STATED EXERCISE
Check every line of the entries that follow, and copy the ones containing "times".

________

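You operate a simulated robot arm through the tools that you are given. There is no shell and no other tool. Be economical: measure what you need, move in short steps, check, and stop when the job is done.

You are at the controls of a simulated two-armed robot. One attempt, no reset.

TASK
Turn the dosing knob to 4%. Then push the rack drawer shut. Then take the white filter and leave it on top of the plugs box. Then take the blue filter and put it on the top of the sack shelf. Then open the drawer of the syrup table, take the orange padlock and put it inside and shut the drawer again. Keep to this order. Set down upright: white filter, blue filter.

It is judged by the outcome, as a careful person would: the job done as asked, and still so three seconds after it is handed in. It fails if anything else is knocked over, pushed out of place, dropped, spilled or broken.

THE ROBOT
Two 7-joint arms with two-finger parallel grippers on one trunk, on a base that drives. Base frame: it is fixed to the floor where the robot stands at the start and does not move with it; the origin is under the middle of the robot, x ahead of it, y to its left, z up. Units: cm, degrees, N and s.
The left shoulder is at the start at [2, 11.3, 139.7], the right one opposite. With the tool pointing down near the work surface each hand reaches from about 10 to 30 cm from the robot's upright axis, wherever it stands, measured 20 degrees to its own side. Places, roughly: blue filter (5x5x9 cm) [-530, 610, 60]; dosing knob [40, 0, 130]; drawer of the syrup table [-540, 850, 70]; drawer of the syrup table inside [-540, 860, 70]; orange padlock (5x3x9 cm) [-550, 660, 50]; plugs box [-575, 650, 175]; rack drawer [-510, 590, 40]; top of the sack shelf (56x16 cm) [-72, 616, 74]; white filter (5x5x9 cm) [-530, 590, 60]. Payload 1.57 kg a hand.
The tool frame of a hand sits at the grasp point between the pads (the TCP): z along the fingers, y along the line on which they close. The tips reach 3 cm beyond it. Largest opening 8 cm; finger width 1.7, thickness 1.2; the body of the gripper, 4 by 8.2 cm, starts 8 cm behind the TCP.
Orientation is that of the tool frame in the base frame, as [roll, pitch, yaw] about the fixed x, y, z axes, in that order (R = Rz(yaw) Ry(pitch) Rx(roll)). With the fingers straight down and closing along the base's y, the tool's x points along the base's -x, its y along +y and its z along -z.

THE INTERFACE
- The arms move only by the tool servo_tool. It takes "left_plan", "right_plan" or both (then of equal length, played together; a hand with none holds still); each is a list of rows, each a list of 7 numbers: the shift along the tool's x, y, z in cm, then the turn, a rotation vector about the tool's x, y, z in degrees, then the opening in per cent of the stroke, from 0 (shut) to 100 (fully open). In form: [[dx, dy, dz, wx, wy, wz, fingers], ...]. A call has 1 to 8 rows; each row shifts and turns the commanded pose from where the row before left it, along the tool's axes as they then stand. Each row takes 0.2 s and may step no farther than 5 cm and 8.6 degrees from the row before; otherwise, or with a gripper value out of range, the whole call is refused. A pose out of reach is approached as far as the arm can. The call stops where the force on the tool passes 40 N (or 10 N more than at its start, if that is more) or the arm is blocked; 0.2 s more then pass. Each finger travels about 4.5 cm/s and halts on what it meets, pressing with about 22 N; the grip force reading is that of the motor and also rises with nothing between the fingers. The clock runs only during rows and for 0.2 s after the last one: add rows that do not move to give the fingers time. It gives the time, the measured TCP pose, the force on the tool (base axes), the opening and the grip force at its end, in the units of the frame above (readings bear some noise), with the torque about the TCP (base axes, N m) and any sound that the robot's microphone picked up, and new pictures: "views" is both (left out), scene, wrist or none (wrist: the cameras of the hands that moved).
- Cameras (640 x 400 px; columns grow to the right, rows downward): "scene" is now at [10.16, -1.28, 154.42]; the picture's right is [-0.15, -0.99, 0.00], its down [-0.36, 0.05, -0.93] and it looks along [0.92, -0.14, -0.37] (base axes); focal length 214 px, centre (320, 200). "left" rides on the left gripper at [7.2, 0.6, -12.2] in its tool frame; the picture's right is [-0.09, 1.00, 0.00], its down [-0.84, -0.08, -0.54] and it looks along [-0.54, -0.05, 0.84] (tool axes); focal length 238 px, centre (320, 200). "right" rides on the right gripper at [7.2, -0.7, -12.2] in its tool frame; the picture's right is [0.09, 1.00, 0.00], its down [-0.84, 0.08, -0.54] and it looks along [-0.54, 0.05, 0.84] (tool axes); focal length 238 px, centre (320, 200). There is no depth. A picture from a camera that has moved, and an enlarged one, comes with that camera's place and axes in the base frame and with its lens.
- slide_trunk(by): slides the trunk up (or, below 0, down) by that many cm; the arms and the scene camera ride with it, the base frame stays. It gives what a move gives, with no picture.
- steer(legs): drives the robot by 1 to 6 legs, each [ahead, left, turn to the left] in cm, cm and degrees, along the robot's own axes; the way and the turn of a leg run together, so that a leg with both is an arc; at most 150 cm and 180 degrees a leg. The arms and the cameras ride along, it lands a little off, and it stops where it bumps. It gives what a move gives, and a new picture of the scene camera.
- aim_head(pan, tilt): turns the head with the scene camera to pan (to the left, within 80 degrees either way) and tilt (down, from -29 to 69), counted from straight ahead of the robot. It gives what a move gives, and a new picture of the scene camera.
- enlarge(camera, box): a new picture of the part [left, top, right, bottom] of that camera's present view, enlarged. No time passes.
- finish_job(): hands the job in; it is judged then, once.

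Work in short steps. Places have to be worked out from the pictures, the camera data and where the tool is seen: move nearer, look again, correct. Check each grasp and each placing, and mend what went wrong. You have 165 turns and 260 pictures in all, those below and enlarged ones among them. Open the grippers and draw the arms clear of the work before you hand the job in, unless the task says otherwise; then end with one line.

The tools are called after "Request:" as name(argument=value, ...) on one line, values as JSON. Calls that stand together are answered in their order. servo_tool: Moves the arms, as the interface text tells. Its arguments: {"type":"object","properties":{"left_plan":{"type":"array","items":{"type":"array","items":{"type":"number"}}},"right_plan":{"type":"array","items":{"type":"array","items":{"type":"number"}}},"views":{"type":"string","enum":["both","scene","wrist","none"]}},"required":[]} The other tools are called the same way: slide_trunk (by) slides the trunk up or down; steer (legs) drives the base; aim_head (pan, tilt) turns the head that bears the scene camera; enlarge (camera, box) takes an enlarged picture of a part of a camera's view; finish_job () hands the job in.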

________

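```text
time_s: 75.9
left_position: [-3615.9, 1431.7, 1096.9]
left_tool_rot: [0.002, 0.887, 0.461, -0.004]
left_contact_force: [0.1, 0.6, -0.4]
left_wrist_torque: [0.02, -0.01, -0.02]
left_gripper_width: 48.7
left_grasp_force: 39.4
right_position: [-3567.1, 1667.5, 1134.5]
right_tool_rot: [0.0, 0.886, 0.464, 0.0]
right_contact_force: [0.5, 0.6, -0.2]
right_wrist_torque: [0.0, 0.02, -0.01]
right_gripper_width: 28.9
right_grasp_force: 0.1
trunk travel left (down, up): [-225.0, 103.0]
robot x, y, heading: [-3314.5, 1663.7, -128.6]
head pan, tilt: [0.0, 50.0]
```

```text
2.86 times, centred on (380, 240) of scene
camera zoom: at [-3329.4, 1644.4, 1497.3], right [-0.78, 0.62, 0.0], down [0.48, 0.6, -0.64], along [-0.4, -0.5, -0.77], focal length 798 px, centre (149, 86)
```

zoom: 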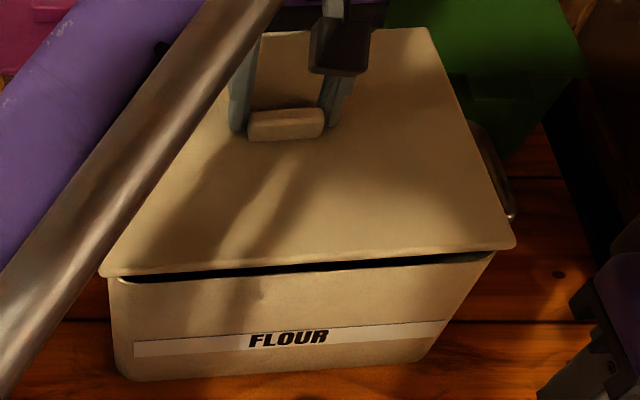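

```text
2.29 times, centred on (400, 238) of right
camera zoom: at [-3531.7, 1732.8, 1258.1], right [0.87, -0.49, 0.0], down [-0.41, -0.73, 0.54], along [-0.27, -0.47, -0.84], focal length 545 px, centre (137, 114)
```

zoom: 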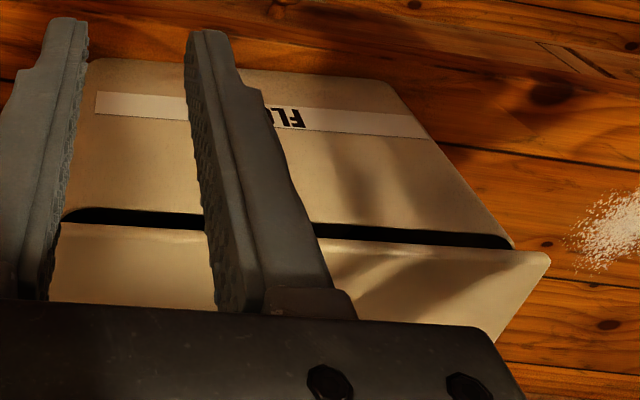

________

EXERCISE ANSWER
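2.86 times, centred on (380, 240) of scene
2.29 times, centred on (400, 238) of right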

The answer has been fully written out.